Autant que j’en ai pu juger par d’imparfaites traductions, ces runas racontent toute une mythologie compliquée, originale, mystérieuse et bizarre à la fois, très-différente de la mythologie scandinave. Féconde en inventions, comme l’ancienne religion des Grecs, elle place partout des dieux, dans le ciel, sur la terre, au fond de la mer ; elle anime et vivifie les métaux, les pierres, les arbres ; elle personnifie le chaud, le froid, le vent, la pluie, la neige, les saisons ; elle divinise le chien et l’ours ; elle peuple les solitudes de la Finlande d’une foule innombrable de dieux, de déesses, d’esprits, de géants, de génies, de follets, de nains, de sorciers. Les uns habitent la plaine, d’autres les marécages, ceux-ci les halliers sombres des forêts, ceux-là les cavernes de la montagne et les rochers des cataractes. Chacun de ces êtres mystérieux vit de sa vie propre et, comme dans toutes les mythologies, est agité de passions qui le font ressembler à l’homme.

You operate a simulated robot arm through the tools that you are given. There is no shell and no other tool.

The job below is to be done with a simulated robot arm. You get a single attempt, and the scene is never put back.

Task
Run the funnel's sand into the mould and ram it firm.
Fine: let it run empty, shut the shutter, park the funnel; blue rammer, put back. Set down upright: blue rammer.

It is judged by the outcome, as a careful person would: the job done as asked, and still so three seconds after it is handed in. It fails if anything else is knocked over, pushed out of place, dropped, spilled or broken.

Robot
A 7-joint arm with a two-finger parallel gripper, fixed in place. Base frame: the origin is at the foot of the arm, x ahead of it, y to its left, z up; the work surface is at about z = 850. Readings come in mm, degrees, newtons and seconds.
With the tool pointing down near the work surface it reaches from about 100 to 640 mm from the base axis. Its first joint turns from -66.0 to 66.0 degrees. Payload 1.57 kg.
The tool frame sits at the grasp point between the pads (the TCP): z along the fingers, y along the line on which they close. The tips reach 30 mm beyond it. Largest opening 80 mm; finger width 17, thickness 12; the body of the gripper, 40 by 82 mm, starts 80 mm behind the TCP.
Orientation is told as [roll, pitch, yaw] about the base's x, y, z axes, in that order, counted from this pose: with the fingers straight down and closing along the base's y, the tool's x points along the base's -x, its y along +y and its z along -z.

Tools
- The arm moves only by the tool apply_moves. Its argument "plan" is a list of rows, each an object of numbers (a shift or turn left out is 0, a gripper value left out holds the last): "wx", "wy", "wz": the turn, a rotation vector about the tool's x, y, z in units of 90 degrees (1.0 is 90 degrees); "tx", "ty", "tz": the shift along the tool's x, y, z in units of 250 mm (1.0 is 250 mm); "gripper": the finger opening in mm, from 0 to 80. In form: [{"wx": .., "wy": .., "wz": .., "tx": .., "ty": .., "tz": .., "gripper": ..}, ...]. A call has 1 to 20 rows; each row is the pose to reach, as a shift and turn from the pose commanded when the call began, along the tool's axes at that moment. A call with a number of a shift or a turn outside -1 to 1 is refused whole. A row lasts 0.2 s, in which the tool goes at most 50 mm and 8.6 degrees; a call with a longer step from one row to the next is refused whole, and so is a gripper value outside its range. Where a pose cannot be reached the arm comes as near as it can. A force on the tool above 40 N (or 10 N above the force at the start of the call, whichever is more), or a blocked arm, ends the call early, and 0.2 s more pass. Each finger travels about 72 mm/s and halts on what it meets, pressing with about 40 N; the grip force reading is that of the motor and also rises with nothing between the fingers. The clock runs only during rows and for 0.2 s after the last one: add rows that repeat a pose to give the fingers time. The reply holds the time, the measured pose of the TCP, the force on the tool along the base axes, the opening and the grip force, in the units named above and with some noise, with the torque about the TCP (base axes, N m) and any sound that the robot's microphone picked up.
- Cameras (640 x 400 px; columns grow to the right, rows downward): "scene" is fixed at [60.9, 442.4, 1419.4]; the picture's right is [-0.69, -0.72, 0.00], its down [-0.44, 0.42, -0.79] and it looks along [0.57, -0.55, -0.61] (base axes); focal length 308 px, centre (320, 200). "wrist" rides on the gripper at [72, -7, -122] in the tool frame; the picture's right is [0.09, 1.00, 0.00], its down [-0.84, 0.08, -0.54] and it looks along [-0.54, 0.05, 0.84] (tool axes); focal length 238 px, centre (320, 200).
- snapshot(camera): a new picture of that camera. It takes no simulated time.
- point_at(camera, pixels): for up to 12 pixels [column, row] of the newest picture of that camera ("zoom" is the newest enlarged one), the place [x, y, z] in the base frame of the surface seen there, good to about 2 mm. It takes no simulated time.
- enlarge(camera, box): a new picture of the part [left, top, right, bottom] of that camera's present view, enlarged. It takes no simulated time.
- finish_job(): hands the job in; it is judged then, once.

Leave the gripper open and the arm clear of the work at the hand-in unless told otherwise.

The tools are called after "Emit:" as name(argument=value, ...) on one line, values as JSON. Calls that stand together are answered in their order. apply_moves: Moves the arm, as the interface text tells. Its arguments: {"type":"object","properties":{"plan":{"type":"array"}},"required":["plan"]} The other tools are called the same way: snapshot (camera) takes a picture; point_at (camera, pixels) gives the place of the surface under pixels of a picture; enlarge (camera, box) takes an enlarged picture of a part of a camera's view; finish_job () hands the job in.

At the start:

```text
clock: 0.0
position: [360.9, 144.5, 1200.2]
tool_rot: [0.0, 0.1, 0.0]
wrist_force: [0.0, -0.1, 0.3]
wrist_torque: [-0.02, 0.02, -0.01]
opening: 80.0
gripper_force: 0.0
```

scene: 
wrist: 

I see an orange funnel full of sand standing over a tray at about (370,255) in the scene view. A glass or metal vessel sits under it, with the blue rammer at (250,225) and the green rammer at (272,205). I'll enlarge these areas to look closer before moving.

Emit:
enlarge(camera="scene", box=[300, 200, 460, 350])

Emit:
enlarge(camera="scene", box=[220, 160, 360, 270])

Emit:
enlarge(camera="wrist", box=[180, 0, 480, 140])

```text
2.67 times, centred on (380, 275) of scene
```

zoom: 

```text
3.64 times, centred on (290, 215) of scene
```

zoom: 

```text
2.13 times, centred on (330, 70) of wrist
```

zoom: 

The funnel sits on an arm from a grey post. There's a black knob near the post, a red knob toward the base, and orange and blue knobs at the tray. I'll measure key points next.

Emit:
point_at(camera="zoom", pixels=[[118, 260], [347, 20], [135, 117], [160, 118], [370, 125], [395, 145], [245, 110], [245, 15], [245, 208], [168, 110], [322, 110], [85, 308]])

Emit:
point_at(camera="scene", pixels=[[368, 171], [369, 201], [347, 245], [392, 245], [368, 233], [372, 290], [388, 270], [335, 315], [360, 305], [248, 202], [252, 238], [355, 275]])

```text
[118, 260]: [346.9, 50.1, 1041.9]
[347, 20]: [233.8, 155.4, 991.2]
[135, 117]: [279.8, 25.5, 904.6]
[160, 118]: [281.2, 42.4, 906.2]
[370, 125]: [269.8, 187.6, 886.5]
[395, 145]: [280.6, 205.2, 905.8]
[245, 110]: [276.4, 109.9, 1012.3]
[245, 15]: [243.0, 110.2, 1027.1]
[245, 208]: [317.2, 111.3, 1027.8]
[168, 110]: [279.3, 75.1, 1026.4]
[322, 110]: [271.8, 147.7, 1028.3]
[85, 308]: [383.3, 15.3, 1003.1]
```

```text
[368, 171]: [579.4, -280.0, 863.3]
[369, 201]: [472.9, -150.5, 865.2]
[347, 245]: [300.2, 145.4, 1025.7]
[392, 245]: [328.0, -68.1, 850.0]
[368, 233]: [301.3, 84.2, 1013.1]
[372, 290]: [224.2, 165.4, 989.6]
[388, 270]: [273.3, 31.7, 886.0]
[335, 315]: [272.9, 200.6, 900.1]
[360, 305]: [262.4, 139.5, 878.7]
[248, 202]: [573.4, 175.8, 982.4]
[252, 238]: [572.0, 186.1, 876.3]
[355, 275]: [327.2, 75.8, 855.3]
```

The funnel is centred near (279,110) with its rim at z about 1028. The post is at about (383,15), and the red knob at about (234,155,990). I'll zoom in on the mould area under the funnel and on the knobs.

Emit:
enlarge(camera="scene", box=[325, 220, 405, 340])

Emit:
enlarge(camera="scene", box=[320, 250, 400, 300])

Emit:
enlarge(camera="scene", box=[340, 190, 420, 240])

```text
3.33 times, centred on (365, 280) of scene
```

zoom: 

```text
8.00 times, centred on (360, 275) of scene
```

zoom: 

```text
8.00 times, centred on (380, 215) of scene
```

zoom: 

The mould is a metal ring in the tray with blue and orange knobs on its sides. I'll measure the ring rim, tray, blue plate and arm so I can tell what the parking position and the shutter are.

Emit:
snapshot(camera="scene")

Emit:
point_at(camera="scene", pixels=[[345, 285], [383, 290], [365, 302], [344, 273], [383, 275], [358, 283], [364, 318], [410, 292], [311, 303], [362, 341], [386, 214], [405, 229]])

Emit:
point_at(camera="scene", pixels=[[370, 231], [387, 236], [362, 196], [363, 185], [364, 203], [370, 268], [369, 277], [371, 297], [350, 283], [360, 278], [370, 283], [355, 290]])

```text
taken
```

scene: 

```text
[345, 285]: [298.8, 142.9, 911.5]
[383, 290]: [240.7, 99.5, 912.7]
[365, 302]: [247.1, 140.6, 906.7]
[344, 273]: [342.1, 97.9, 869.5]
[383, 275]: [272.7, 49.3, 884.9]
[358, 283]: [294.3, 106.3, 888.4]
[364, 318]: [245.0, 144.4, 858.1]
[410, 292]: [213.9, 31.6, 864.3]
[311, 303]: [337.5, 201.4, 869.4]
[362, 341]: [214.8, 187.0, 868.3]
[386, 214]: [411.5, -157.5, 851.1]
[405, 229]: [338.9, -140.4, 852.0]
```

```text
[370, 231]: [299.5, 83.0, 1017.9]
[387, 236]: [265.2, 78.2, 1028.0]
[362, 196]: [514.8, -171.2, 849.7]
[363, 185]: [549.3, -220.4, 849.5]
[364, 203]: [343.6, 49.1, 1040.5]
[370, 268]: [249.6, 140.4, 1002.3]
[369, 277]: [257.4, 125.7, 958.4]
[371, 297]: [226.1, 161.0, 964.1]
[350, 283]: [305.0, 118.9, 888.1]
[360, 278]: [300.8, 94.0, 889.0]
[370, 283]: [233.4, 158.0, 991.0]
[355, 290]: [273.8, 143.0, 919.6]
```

Les runas racontent les aventures merveilleuses et incroyables de toutes ces divinités et les exploits d’une quantité de héros-dieux en rapport avec elles ; tout ce monde porte des noms bizarres, mal commodes à loger dans une cervelle française ; l’un d’eux pourtant, le vaillant Wanaïmoïnen, l’Odin finlandais, s’impose au souvenir par la fréquence de ses apparitions dans la légende.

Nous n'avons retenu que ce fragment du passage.